Extending calibration sequences to include multi-year drought is not sufficient to train models for future drier climate

Luca Trotter, Margarita Saft, Murray Peel, and Keirnan Fowler
Luca Trotter et al.
  • University of Melbourne, Faculty of Engineering and Information Technology, Infrastructure Engineering, Australia

Hydrological models’ parameters do not transfer well between periods with different climatic conditions; particularly when parameters calibrated on a wetter climate are used to project streamflow during a drier period. Many Mediterranean and semi-arid regions worldwide experienced multi-annual, persistent drought conditions in recent decades, which exposed these limitations of hydrological models and their most common calibration methods. Additionally, projections indicating a likely warmer and drier future in these regions render this issue particularly disquieting, especially as models tend to overestimate water availability during dry periods.

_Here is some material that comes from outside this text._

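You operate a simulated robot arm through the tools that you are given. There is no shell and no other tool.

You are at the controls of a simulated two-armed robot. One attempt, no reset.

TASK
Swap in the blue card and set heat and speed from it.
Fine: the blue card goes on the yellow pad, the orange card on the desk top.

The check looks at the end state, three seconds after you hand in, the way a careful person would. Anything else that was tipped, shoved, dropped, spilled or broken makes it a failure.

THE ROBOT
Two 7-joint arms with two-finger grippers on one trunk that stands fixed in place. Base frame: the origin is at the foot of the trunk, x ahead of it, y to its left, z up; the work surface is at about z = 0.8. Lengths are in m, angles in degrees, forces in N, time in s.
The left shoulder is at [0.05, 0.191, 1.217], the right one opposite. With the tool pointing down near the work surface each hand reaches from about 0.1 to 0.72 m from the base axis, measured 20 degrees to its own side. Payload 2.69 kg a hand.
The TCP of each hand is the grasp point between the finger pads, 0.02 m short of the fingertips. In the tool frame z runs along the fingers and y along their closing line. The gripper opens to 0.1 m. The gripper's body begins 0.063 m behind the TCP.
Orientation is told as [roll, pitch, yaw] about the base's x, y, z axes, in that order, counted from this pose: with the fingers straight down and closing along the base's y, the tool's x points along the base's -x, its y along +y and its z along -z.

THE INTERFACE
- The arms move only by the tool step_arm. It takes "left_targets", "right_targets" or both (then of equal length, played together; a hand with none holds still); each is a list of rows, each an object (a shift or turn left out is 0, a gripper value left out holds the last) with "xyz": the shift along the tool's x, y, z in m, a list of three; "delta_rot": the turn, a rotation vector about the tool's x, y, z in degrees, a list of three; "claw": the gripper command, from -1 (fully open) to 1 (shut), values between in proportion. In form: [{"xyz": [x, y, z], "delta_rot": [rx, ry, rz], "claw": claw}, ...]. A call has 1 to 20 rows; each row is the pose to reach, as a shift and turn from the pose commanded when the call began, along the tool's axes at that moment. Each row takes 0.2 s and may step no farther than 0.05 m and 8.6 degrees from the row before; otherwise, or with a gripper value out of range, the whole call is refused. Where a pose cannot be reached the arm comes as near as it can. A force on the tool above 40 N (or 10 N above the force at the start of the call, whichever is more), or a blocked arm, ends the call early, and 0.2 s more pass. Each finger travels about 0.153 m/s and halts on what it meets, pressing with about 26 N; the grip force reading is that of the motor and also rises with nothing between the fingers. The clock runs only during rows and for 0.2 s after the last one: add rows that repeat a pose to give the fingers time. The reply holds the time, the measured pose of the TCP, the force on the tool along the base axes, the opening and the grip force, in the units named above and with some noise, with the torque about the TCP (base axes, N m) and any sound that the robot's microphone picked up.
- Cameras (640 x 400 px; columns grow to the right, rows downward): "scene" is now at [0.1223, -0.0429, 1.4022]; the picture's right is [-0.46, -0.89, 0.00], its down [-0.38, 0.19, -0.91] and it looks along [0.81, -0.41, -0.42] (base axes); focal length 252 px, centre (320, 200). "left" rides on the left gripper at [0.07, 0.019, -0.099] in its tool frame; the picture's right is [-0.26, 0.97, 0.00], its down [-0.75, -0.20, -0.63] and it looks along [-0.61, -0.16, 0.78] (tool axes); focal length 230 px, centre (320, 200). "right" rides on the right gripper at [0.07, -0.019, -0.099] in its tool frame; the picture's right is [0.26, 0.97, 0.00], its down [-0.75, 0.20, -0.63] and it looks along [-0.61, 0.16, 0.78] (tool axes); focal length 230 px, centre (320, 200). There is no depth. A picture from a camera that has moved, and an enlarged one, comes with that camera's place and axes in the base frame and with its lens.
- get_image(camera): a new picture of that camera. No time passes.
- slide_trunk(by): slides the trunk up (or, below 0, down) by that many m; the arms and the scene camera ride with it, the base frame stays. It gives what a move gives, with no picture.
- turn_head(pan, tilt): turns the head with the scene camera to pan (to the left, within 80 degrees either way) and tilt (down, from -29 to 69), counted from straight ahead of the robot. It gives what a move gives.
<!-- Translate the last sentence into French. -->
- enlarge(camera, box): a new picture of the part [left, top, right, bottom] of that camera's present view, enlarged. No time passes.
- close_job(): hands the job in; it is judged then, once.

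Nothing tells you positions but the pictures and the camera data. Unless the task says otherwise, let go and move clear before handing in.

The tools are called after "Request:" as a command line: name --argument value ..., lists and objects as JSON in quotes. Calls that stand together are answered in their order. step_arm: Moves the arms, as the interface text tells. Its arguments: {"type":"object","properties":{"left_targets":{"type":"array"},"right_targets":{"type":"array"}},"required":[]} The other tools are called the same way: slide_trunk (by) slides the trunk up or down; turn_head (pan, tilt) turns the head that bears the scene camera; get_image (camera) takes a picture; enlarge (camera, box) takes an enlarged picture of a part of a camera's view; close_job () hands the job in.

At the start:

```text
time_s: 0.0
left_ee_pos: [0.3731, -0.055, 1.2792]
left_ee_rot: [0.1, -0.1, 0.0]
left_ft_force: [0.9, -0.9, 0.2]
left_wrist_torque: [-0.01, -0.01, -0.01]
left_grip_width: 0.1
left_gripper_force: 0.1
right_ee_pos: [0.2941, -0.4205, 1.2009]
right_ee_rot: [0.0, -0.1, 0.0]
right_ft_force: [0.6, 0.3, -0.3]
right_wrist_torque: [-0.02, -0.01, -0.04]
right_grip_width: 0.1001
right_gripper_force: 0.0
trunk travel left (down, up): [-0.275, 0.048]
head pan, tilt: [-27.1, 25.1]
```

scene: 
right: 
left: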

In south-eastern Australia, the Millennium drought (ca. 1997­–2009) called attention to this issue due to its effects on the hydrological behaviour of many catchments. Specifically, models calibrated on pre-drought conditions routinely overestimate streamflow when forced with drought data. However, in operational simulation, it has been theorised that models calibrated on long timeseries that include the Millennium drought will be able to perform well under a future drier climate.

We tested this hypothesis by studying the performance of five conceptual rainfall-runoff models in 155 catchments in the southern Australian state of Victoria. We calibrated the models on different periods, some including the drought and post-drought themselves, and compare the performance across parameter sets during and after the drought. We observe that naively extending calibration sequences to include the drought did not significantly improve model performance across these catchments, neither during the drought itself nor, in most cases, in the decade after the drought. Further adding the post-drought period also provided very limited improvement in this period and is unlikely to make any operational difference, despite drought and post-drought making up at least 30% of the calibration sequence.

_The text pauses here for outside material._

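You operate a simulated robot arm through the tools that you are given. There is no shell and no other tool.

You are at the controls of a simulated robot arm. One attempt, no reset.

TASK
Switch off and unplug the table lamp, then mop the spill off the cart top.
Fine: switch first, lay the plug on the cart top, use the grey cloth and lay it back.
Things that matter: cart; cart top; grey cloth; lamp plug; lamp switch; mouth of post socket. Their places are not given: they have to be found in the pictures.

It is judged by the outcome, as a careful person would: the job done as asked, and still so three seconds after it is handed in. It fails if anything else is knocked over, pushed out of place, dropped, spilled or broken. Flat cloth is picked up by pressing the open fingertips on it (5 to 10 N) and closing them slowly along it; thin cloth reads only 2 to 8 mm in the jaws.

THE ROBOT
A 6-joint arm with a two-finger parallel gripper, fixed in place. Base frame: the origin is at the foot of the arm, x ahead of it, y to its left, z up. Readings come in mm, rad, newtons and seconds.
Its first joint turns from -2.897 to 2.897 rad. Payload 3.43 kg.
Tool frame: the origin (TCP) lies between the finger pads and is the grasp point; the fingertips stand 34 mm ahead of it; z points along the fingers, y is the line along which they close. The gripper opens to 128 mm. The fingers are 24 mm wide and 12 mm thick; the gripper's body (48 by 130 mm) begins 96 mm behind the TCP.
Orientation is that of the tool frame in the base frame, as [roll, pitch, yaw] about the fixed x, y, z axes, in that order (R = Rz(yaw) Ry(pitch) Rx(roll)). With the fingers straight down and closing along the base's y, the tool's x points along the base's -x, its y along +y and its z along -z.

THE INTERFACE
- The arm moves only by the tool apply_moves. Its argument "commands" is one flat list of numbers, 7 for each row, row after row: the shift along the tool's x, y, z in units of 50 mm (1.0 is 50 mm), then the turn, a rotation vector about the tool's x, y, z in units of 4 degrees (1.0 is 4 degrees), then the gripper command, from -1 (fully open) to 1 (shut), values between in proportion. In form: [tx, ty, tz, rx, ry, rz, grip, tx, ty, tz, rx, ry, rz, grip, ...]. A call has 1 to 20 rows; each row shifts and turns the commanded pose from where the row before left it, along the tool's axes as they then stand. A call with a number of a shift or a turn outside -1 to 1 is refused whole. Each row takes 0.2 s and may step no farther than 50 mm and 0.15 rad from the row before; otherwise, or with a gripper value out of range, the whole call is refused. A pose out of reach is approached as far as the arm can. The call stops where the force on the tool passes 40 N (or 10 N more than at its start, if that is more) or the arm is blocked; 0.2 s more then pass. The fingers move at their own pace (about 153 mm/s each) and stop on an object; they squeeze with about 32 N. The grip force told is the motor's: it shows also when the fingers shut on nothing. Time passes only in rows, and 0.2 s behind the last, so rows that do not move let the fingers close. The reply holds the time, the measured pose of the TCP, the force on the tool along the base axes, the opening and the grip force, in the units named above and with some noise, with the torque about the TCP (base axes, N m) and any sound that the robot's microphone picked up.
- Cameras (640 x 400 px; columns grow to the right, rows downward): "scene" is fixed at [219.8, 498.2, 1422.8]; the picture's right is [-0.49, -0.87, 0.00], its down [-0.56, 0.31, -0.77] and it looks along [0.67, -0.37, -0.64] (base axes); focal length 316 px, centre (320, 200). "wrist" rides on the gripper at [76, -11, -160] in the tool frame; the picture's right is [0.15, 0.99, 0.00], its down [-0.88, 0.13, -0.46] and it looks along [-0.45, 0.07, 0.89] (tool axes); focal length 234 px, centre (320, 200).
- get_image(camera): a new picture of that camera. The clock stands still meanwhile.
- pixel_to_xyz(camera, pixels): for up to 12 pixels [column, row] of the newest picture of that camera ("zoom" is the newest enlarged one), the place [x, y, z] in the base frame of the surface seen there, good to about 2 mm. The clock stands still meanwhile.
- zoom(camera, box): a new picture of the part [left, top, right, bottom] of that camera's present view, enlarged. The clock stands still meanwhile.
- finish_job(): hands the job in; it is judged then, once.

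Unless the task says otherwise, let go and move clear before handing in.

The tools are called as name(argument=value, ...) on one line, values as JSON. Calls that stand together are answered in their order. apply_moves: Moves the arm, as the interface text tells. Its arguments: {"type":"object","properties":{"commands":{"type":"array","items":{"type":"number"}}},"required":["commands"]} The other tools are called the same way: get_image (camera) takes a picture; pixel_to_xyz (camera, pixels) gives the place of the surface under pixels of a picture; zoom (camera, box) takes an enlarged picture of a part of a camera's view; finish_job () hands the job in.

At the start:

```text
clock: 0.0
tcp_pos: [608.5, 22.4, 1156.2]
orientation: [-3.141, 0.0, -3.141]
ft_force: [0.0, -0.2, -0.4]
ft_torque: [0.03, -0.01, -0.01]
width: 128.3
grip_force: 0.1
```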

These results highlight the importance of the choice of data and method used for calibrating hydrological models under transient climate and suggest that more sophisticated calibration methods are needed in this context. These include calibration with explicit and distinct treatment of different climate regimes (e.g. using multi-objective optimisers). However, where changes in climate triggers drastic shifts in catchment behaviour, novel and more adaptable model structures may be necessary to confidently project streamflow under future climate.

How to cite: Trotter, L., Saft, M., Peel, M., and Fowler, K.: Extending calibration sequences to include multi-year drought is not sufficient to train models for future drier climate, IAHS-AISH Scientific Assembly 2022, Montpellier, France, 29 May–3 Jun 2022, IAHS2022-96, https://doi.org/10.5194/iahs2022-96, 2022.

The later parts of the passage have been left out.